Extract the records below word for word and ignore the images. Write them as strings in a JSON array, leaving out blank lines.

**Excerpted records:**
════════
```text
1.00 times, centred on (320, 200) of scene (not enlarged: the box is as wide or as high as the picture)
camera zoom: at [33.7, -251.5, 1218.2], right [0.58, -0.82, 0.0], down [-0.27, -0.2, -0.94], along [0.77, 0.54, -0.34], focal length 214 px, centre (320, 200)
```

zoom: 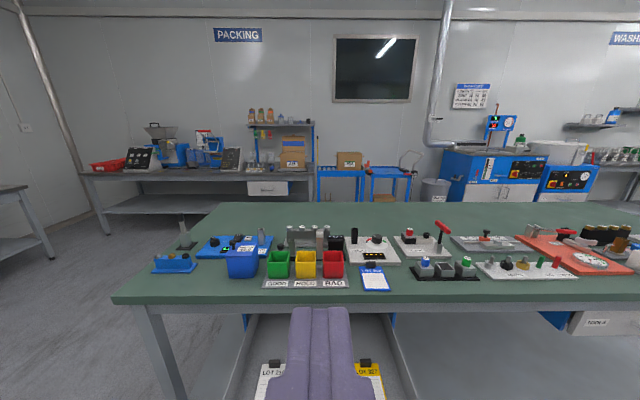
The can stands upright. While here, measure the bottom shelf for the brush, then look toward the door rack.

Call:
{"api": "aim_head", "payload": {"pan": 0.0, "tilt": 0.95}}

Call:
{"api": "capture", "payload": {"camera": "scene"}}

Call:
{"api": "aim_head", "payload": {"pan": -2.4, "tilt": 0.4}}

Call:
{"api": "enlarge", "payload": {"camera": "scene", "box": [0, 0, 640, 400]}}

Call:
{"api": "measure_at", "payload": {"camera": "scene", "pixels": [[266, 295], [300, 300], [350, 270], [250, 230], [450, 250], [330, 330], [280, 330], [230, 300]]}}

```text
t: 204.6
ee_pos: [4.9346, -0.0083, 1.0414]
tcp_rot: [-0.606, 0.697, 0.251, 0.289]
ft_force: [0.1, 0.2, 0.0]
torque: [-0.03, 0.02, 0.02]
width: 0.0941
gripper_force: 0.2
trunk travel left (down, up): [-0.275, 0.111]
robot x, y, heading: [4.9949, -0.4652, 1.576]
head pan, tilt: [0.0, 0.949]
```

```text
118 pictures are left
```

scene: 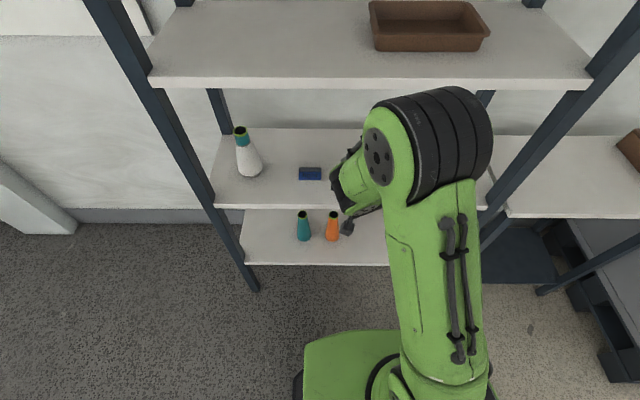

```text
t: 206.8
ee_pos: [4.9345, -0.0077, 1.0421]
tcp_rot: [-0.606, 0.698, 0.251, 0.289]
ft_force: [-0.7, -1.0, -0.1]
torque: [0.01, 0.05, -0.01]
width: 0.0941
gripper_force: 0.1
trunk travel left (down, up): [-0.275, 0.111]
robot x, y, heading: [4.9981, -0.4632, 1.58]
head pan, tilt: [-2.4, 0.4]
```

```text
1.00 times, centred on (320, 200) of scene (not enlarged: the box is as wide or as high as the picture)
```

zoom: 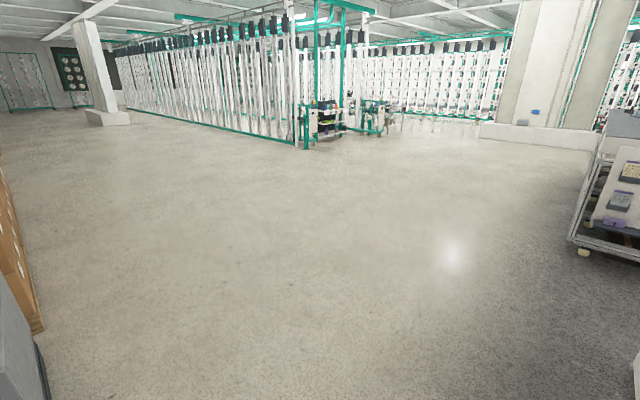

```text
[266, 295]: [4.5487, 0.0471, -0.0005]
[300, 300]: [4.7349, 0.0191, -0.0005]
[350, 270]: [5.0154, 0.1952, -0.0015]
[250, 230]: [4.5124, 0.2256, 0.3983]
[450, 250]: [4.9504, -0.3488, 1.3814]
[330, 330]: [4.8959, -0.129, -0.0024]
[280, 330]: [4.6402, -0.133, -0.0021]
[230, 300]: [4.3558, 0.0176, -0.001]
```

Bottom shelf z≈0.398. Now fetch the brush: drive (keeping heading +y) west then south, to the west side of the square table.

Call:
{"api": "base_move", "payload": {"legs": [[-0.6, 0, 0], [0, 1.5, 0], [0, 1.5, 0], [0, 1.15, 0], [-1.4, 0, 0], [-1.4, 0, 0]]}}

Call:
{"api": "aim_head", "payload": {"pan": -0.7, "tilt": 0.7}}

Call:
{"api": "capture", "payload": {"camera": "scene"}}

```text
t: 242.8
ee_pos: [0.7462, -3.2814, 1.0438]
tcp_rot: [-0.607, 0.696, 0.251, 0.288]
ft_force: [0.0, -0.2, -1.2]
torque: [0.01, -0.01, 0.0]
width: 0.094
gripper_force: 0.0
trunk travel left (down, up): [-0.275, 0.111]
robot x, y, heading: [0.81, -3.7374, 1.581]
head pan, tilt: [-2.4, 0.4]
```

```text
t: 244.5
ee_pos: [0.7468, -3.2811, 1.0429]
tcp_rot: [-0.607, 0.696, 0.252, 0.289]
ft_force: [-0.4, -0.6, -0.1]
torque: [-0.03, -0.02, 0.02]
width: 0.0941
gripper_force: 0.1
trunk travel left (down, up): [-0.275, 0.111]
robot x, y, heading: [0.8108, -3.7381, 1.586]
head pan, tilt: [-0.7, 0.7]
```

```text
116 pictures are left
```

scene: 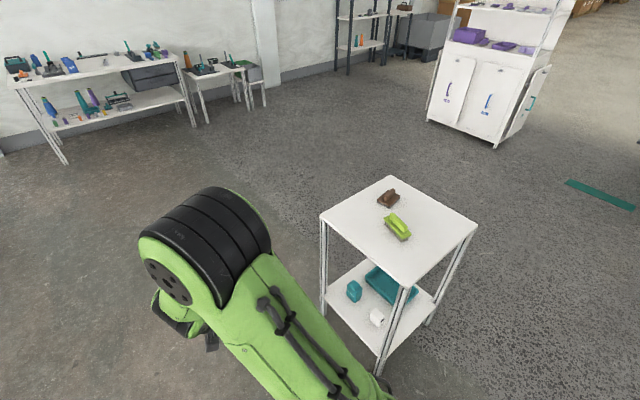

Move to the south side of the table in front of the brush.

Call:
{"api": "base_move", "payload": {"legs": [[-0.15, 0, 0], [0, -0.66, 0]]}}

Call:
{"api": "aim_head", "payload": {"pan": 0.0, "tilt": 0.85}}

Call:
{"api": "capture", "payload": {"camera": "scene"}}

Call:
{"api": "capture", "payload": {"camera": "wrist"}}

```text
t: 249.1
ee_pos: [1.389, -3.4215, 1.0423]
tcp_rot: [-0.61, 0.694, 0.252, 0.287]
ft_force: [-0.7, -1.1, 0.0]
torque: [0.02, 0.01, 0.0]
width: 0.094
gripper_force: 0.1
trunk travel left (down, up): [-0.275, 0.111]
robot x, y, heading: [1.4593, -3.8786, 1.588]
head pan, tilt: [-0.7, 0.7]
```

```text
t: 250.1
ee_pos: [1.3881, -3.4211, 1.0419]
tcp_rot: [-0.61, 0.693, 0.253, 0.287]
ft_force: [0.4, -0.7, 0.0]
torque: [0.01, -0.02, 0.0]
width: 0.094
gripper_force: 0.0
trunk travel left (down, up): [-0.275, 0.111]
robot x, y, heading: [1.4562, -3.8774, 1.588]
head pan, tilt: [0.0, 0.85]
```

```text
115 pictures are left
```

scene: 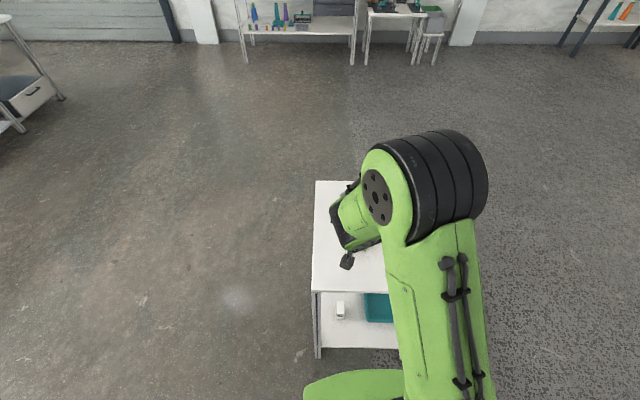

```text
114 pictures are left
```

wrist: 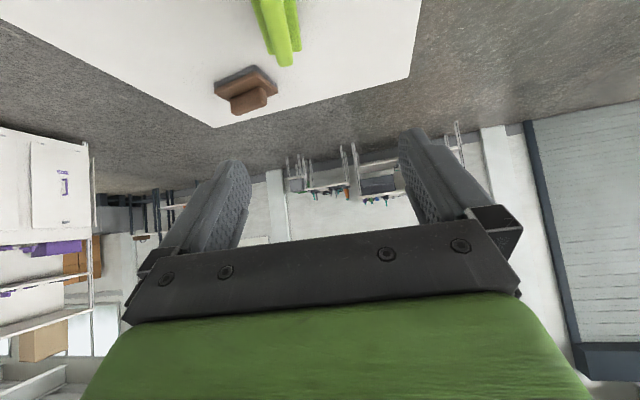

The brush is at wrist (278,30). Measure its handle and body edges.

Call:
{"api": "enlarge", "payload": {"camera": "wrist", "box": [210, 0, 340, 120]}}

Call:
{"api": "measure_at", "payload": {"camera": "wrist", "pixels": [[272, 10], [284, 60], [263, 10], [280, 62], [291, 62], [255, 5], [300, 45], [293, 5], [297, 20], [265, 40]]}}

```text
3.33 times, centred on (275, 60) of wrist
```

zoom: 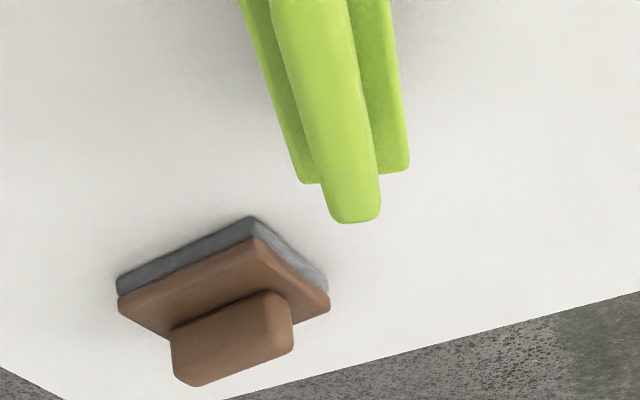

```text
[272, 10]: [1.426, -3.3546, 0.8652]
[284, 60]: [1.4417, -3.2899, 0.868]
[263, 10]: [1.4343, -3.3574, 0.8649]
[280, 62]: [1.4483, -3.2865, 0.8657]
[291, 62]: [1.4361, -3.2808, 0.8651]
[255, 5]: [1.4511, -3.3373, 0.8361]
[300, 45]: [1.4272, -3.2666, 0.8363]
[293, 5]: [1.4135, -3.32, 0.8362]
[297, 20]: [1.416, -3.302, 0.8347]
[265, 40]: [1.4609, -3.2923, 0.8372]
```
════════
**Answer for the task:**
[
  "```text",
  "1.00 times, centred on (320, 200) of scene (not enlarged: the box is as wide or as high as the picture)",
  "camera zoom: at [33.7, -251.5, 1218.2], right [0.58, -0.82, 0.0], down [-0.27, -0.2, -0.94], along [0.77, 0.54, -0.34], focal length 214 px, centre (320, 200)",
  "```",
  "zoom: ",
  "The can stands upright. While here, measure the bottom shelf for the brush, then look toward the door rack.",
  "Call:",
  "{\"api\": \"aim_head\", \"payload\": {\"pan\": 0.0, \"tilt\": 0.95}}",
  "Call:",
  "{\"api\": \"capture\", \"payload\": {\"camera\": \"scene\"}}",
  "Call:",
  "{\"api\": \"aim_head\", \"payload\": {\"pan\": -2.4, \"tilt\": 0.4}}",
  "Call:",
  "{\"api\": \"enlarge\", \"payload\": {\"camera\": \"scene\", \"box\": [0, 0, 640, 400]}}",
  "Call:",
  "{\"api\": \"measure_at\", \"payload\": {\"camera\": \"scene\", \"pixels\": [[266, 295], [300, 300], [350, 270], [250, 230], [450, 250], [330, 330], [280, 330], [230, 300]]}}",
  "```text",
  "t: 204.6",
  "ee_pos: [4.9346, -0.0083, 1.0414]",
  "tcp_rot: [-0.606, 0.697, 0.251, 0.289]",
  "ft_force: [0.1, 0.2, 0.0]",
  "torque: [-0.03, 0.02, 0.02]",
  "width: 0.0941",
  "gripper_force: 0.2",
  "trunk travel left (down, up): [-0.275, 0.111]",
  "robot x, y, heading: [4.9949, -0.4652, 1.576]",
  "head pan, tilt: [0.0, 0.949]",
  "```",
  "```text",
  "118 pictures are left",
  "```",
  "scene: ",
  "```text",
  "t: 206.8",
  "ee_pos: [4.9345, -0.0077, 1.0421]",
  "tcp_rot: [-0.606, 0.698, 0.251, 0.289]",
  "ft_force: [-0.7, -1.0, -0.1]",
  "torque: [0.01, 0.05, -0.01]",
  "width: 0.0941",
  "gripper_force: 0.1",
  "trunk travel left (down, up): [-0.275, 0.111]",
  "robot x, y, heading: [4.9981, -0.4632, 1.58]",
  "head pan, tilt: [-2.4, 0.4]",
  "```",
  "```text",
  "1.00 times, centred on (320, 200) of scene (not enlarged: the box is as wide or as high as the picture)",
  "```",
  "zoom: ",
  "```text",
  "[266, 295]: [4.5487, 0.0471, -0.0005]",
  "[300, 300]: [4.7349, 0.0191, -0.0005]",
  "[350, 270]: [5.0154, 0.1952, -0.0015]",
  "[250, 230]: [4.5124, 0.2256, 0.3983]",
  "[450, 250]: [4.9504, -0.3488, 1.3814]",
  "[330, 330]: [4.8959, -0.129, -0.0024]",
  "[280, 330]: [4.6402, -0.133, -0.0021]",
  "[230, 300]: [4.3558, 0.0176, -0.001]",
  "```",
  "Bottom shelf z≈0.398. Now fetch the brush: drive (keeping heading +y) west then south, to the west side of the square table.",
  "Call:",
  "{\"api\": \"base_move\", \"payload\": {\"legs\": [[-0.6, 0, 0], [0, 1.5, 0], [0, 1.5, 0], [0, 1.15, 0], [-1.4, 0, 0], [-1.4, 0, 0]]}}",
  "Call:",
  "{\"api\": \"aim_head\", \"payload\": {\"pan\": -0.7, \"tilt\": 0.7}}",
  "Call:",
  "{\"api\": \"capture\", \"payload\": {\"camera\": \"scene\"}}",
  "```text",
  "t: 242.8",
  "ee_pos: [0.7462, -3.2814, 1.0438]",
  "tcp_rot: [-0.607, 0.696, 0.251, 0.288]",
  "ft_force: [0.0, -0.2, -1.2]",
  "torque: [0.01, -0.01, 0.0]",
  "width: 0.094",
  "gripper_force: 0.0",
  "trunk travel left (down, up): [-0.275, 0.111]",
  "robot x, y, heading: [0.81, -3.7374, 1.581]",
  "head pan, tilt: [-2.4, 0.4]",
  "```",
  "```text",
  "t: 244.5",
  "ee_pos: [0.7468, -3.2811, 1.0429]",
  "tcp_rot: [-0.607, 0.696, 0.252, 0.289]",
  "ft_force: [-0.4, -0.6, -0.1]",
  "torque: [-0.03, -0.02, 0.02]",
  "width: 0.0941",
  "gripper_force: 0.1",
  "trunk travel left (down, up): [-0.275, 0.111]",
  "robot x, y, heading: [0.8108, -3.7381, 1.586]",
  "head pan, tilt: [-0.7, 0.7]",
  "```",
  "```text",
  "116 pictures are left",
  "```",
  "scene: ",
  "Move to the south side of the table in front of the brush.",
  "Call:",
  "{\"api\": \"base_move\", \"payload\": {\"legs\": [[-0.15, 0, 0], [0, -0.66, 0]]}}",
  "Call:",
  "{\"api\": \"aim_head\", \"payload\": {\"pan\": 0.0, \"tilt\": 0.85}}",
  "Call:",
  "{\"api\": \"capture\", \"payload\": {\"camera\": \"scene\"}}",
  "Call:",
  "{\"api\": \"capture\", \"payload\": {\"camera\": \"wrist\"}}",
  "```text",
  "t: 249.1",
  "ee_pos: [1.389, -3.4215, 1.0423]",
  "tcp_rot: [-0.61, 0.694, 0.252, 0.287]",
  "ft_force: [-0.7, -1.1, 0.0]",
  "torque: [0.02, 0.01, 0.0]",
  "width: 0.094",
  "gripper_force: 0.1",
  "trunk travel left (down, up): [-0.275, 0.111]",
  "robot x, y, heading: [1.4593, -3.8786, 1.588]",
  "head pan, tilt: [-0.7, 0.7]",
  "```",
  "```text",
  "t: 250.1",
  "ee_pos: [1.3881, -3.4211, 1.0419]",
  "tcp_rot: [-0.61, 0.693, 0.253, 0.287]",
  "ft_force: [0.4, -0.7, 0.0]",
  "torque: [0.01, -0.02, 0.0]",
  "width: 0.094",
  "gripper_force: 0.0",
  "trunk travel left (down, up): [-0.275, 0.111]",
  "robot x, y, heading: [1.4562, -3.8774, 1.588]",
  "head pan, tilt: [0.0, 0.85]",
  "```",
  "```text",
  "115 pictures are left",
  "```",
  "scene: ",
  "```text",
  "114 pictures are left",
  "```",
  "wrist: ",
  "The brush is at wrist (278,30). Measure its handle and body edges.",
  "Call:",
  "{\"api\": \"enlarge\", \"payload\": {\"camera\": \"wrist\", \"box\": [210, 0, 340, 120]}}",
  "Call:",
  "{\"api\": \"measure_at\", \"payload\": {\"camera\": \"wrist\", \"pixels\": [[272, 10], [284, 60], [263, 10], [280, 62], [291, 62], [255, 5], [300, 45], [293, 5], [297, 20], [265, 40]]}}",
  "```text",
  "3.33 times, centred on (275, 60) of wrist",
  "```",
  "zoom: ",
  "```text",
  "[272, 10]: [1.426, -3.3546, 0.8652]",
  "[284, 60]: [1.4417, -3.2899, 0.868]",
  "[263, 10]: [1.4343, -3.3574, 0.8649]",
  "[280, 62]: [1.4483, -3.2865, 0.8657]",
  "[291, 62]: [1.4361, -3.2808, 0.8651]",
  "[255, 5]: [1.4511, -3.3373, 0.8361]",
  "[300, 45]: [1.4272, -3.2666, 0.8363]",
  "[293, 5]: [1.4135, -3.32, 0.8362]",
  "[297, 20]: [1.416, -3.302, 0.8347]",
  "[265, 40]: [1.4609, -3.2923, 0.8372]",
  "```"
]